In first class the carriages are divided into open configurations with one/one seating complete with ottomans for stretching out and storing small objects, blackout blinds for keeping the glare off and gentle lighting for early morning departures and late evening return trips. The palette is soothing dark greens and matte oak, the headrests are changed with every rotation and there’s a phone cubicle at either end of the carriage for those who need to make calls that are unlikely to be of interest to other passengers.
Unlike some rail services that offer an all inclusive food/drink combo, the FLSSE would present passengers with a well-considered menu of wines, beers and cocktails.
Travelling at 300kph, the FLSSE’s carriages would feature ticker-style read-outs at either end of the cars delivering weather, news and arrival updates and a set of specially aerodynamically engineered cars would also have retractable sunroofs so passengers could get a head-start on their tans.
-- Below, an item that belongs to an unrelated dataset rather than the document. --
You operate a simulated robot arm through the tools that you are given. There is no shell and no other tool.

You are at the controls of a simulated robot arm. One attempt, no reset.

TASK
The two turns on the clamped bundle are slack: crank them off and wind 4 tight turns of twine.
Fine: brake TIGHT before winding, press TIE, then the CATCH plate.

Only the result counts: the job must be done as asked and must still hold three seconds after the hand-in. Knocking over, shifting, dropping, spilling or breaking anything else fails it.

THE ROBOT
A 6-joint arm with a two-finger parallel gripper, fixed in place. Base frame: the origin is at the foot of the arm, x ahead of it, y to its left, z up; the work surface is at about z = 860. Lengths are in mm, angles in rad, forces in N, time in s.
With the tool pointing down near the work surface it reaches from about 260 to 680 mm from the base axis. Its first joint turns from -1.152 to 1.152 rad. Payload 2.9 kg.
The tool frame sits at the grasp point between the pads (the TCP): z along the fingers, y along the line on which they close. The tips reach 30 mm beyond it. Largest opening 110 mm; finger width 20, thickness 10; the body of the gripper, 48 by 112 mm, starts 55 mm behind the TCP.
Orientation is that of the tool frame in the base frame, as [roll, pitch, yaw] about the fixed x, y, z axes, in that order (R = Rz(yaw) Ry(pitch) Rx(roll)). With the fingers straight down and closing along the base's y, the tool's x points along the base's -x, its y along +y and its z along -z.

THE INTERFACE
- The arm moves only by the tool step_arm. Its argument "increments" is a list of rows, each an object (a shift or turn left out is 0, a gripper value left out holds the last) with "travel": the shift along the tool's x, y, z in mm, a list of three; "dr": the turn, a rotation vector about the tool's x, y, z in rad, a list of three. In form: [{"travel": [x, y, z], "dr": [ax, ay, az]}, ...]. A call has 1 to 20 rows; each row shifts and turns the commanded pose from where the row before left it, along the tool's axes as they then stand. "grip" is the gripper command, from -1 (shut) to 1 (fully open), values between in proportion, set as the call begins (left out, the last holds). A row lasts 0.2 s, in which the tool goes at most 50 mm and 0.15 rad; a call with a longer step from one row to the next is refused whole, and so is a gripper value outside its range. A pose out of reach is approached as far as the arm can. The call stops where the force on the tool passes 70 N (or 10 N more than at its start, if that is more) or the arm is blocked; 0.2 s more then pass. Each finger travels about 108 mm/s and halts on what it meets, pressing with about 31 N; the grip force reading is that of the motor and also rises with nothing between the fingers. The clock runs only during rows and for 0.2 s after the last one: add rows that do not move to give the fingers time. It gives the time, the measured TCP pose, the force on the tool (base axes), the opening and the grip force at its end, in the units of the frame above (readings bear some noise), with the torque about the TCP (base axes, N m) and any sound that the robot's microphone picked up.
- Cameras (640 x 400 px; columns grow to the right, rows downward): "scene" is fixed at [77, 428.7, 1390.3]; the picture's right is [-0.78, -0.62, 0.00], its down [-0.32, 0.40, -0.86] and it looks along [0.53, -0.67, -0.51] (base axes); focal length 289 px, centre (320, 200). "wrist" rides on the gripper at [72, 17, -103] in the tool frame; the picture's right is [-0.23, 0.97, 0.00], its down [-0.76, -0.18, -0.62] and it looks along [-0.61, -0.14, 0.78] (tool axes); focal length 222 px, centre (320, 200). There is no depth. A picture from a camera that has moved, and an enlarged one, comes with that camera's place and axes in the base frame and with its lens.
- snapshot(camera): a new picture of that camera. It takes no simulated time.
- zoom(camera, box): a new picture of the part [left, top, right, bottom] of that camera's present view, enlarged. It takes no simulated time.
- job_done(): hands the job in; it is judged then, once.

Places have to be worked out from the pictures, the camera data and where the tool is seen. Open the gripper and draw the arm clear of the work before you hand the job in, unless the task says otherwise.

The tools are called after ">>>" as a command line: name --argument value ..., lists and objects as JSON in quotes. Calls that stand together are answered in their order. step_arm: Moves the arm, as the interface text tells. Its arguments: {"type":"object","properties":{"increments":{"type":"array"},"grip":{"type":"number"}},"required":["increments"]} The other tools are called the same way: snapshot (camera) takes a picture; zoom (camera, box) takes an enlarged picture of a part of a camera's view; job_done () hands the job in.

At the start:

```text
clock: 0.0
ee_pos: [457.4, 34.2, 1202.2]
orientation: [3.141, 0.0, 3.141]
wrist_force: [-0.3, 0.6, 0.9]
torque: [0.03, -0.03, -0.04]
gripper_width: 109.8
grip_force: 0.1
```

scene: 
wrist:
On arrival, checked luggage would be waiting on carts, pre-booked drivers would be standing at the appropriate doors and there’d be a calm sense of welcome at the station.
Unfortunately dear reader, no such rail service currently exists and you’ll have to endure a slow Amtrak or VIA train if you’re in North America, a rickety service if you want to get down to Cornwall and the very unimaginative and stinky Eurostar if you want to get from London to the Continent this summer. You can always fly, but short-haul in North America and Europe is an equally demoralising experience. Fortunately it needn’t be this way. Simply pull out your scissors and clip out this column (or scan or forward) and send it along to the chief executive of one of the rail operators mentioned above. Boooop! Boooop!